_Information provided_
····················

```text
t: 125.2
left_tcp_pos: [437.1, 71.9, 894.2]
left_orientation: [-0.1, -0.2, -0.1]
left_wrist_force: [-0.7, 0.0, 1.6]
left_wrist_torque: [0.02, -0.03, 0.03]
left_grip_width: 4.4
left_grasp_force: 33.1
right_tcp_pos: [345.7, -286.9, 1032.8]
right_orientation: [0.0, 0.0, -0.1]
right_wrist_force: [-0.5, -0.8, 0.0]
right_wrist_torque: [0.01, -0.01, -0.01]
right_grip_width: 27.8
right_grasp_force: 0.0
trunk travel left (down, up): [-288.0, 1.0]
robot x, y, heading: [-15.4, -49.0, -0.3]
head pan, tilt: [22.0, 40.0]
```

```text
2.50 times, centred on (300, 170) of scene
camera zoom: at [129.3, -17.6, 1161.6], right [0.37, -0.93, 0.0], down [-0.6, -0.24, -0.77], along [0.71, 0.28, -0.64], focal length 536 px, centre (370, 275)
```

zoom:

····················

_To do_
From the data above, extract every line in its exact form.

_Finished exercise_
```text
t: 125.2
left_tcp_pos: [437.1, 71.9, 894.2]
left_orientation: [-0.1, -0.2, -0.1]
left_wrist_force: [-0.7, 0.0, 1.6]
left_wrist_torque: [0.02, -0.03, 0.03]
left_grip_width: 4.4
left_grasp_force: 33.1
right_tcp_pos: [345.7, -286.9, 1032.8]
right_orientation: [0.0, 0.0, -0.1]
right_wrist_force: [-0.5, -0.8, 0.0]
right_wrist_torque: [0.01, -0.01, -0.01]
right_grip_width: 27.8
right_grasp_force: 0.0
trunk travel left (down, up): [-288.0, 1.0]
robot x, y, heading: [-15.4, -49.0, -0.3]
head pan, tilt: [22.0, 40.0]
```

```text
2.50 times, centred on (300, 170) of scene
camera zoom: at [129.3, -17.6, 1161.6], right [0.37, -0.93, 0.0], down [-0.6, -0.24, -0.77], along [0.71, 0.28, -0.64], focal length 536 px, centre (370, 275)
```

zoom:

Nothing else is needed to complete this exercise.